Retype the listing that follows, word for word.
— start Source excerpt —
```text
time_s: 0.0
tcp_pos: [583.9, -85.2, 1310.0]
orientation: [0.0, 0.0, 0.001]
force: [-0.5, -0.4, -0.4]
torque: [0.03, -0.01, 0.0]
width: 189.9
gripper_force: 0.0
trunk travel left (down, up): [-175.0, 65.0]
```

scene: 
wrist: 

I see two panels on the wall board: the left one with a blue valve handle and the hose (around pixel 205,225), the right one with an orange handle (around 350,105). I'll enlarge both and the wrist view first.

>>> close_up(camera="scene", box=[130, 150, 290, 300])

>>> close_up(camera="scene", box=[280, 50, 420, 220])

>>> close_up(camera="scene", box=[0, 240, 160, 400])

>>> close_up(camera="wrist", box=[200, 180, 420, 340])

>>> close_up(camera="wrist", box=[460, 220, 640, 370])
— end Source excerpt —
-- Exercise solution --
```text
time_s: 0.0
tcp_pos: [583.9, -85.2, 1310.0]
orientation: [0.0, 0.0, 0.001]
force: [-0.5, -0.4, -0.4]
torque: [0.03, -0.01, 0.0]
width: 189.9
gripper_force: 0.0
trunk travel left (down, up): [-175.0, 65.0]
```

scene: 
wrist: 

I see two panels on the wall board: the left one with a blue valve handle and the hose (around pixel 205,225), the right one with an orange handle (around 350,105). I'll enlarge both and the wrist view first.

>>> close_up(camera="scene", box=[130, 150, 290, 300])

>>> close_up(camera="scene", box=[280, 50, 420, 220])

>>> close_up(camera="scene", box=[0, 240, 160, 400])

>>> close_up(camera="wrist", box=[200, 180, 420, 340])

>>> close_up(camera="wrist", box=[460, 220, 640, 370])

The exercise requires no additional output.